My art ideas usually come to me in a sudden jolt, like a revelation – the solution to a problem I didn’t quite understand was a problem. They arrive as if they had been gestating in secret and only now were emerging fully formed. I can remember that I already felt a strange calm the moment I thought: I have to make portraits out of my father’s and out of Stefan’s ashes. Of course I didn’t have their actual ashes – in Germany ashes must be buried – so I was forced to use a substitute. Nevertheless, making the portraits was both comforting and energizing in itself – I felt that it was in some way a shamanic act – and once they existed, I lived with them as if my father and Stefan themselves were there with me. I cried and I screamed at them and explained myself and talked to them and listened, and soon their ethereal presence melded into my life: my connection to the people I loved was no longer broken by death.
Since then, I have made quite a few portraits for others out of the real ashes of the deceased, for people who were suffering much as I had been or in any number of other ways, and they, too, have experienced a deep solace in communion with these potent images of their loved ones. They often tell me that having them in their lives in this way has been transformative. Some say it was not the “closure” that they had imagined they wanted, but a re-opening, or a sense of continuity that has been extremely important to them; others describe their relation to the portraits as what they imagine holy relics must have meant to the ancient Christians, a powerful, ineffable, and irreducible presence.
In Icons in Ash I want to reintegrate life and death: to touch death, work with death, to be an artist of and for death, to let it speak in its mundanity, its grandeur, its familiarity and its mystery, its uniqueness and its universality, to redeem it from oblivion, to give it its own life again. For me, this is a fundamental act of reconciliation. Though it may be commonplace to say that in the modern era we have isolated or banished death from our lives, that we cannot bear to look it in the face, as if we are embarrassed by it, the simple fact of grief makes it obvious that a different relationship is not only possible, but that it is necessary. Judith Butler observes that the phenomenon of mourning tells us that death is inherently social. If we want to be able to understand and to live with it, we have to reintegrate it into our social being. We have to remain connected to the dead and with what they have meant and still mean to us.
Banal and unworldly at the same time, let’s say tenuous, or maybe ghostly, the power of these deceptively ordinary images comes from something beyond their appearance, though that is still quite relevant to their effect, and they look the way they do for profound internal reasons. I would like to say that it comes from their substance, in a quasi-scholastic sense of the word, a notion that late modernist painting acknowledged in its own way in insisting that its images were in fact “just paint.” My images, instead, undermine this always somehow artificial-seeming and folksy ethic in being the thing they represent.
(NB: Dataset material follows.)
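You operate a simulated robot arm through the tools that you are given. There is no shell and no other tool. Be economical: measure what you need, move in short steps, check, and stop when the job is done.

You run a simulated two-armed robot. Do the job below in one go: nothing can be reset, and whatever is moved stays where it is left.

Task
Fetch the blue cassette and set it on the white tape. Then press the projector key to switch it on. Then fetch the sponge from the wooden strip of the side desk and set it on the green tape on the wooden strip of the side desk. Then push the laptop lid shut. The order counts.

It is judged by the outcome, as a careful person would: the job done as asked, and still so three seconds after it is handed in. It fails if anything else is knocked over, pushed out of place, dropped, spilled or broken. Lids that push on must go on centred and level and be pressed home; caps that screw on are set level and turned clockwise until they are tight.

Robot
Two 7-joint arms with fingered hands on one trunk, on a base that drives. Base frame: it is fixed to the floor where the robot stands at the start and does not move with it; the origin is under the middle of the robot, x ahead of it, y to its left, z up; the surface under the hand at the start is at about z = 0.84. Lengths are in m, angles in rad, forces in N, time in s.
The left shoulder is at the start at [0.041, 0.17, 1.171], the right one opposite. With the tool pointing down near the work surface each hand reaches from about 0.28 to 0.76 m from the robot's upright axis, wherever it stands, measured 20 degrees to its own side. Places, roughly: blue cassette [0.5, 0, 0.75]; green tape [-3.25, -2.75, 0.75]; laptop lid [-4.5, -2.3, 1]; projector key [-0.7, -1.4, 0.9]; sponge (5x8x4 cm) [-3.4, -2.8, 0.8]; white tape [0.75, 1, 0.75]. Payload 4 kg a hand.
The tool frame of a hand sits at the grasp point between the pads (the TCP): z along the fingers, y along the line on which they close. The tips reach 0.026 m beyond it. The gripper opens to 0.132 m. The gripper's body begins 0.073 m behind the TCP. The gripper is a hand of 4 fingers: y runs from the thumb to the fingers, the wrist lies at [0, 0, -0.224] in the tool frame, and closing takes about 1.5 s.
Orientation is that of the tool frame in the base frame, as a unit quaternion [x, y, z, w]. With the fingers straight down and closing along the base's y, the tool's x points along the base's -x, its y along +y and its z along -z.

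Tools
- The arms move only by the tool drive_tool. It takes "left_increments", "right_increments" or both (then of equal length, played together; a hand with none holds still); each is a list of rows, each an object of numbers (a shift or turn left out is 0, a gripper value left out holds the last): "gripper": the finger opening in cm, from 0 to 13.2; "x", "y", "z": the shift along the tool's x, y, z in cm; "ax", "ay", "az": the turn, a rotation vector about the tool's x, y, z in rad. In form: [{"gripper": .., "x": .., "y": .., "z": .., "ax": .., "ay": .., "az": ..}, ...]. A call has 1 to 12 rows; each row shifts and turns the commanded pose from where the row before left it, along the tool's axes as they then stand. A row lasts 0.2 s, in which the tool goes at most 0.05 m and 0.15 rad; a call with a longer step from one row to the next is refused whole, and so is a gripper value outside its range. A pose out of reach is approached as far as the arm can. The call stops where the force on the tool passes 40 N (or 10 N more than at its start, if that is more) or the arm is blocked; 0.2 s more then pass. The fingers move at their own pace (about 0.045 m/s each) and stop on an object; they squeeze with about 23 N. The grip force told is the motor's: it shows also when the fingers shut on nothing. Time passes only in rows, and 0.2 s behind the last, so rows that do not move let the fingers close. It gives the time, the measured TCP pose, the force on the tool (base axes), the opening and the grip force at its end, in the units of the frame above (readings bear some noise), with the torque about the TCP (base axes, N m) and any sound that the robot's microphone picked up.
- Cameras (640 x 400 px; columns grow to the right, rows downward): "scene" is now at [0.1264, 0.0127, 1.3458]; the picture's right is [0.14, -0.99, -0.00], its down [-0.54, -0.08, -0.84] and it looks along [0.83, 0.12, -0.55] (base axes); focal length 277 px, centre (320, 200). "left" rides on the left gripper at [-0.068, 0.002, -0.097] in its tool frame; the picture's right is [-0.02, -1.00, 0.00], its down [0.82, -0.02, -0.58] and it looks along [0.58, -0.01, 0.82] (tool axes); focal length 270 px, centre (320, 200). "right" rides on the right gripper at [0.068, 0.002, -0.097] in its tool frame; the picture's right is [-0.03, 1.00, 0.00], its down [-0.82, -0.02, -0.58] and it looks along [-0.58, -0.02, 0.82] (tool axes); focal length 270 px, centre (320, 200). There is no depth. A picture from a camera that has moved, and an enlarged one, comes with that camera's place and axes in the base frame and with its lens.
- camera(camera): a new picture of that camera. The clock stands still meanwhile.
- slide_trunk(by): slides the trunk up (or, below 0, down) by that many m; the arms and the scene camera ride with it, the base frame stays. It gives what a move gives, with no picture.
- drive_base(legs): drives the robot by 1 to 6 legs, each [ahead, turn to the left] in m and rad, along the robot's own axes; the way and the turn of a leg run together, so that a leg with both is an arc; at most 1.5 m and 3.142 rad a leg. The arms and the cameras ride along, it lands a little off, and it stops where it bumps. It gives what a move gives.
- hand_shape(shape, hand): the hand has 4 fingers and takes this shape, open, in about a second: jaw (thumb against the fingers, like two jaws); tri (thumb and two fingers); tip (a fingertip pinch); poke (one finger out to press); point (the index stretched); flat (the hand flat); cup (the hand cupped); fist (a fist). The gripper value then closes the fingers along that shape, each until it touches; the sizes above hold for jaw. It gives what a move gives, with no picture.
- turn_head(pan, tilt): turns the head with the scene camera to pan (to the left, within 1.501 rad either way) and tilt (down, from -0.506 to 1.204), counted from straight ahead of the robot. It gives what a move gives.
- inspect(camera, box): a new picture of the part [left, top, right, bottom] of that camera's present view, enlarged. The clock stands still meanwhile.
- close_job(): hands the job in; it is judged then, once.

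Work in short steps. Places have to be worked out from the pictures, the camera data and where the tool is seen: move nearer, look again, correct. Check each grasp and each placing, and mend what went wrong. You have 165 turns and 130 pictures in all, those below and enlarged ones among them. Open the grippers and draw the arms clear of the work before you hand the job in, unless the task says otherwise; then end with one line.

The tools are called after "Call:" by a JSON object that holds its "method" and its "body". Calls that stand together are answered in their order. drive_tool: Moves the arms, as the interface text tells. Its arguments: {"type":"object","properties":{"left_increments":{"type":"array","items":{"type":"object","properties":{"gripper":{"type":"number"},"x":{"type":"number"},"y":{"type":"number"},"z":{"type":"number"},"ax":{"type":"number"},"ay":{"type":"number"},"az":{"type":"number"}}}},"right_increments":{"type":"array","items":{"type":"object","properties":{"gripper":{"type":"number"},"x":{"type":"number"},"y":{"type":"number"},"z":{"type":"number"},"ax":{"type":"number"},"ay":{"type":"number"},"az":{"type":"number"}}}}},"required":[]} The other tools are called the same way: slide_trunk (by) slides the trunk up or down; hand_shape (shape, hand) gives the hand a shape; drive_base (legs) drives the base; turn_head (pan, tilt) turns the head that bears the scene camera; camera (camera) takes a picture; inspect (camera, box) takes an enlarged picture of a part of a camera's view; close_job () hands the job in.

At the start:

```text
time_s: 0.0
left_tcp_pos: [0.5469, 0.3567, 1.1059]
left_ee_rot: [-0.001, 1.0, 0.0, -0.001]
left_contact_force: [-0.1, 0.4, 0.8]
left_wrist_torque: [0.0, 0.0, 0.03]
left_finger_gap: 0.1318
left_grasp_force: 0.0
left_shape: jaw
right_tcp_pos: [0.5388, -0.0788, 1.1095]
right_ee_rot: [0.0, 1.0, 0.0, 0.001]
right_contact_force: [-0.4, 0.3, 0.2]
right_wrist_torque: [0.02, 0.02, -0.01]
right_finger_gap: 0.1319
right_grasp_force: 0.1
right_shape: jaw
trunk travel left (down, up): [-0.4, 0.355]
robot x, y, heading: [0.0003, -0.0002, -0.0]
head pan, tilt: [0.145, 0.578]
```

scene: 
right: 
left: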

The fact that you are actually looking at that person, that person who no longer exists in our usual way of thinking, achieves something that portraiture has never succeeded in doing, though this was always its impossible ideal, supplanted by the notion that “art” somehow shows the “true” person in a way that he or she could never appear in life. Our feeling that the portrait has always held a secret is embedded in the quasi-Platonic truth that the greatest of them transcends by an ineffable sorcery not only the moment, but every moment, that they are their subject: We say, “It’s you,” when the portraitist succeeds in conveying the essence of the person. But even with the advent of the pure image, with the development of the photograph, which much more so than the painted portrait is always a relic from the past and hence in a profound sense a memento mori, the image is no more than a shade, for the person depicted has already ceased to exist before the image even comes to be. In looking at vast numbers of photographic portraits, we see what is common more than what is individual. They blend into a sort of typical human being, and show us the consanguinity of the race, its common legacy and its common fate rather than its incalculable specificity. We see emptiness; we see death. If they hold a secret, it is this absence, this loss.
My portraits, by contrast genuinely embody a secret: the secret truth of life. Not that we die, not that life is merely the unfolding of death, or that in death nothing remains, but that death is the relationship in which we stand or will stand to everything that is important to us, a relationship of memory, of transformation, of reintegration, and of art, which are in fact the only modes of immortality that we know. Death is our secret, and the way we keep it, the way we are true to it, is art. Art is always created from ashes, from the ashes of our experience, of who we once were, which becomes lifeless, forgotten, anonymous, or futile, only if we fail to make something of it, to tend it, to care about it, to remember. It reminds us that death is a very particular relationship among us, that it is ours, that we are the keepers of life for the dead and of the dead for life. We each have our particular responsibility to it, and only by abdicating that responsibility does death become the sullen and intractable force as which we tend to see it today.
In these small, modest images, with which I have now lived for years, images that do not merely represent but which are their subjects, I have experienced an effect similar to what I have sometimes felt in small, dim Russian churches in the presence of subtly radiant icons, the uncanny experience that we are not alone, that our truth is a simplicity that we rarely encounter. The icon is a peculiar object. Although it does not subscribe to what we normally think of as an aesthetic, it nevertheless projects a power that even the greatest artworks seldom achieve. And I think in this respect it is similar to these portraits in ash: It does not so much try to imitate something or to point beyond what it is; as to actually be something, not merely to represent it, and that means to be essentially particular. The “veronica,” the “true image” – of course the fusion already shows that this is a paradox that will not be resolved – on the Shroud of Turin, to give an extreme and obviously problematic example, bears the trace of the actual presence of its subject. The contact that it embodies mysteriously persists. We remain within the charged field of a lost presence. In these Icons in Ash, our relationship, the profound, ineffable contact we have had with the dead, persists: and their life persists in us. This is the mystery that I wish to share.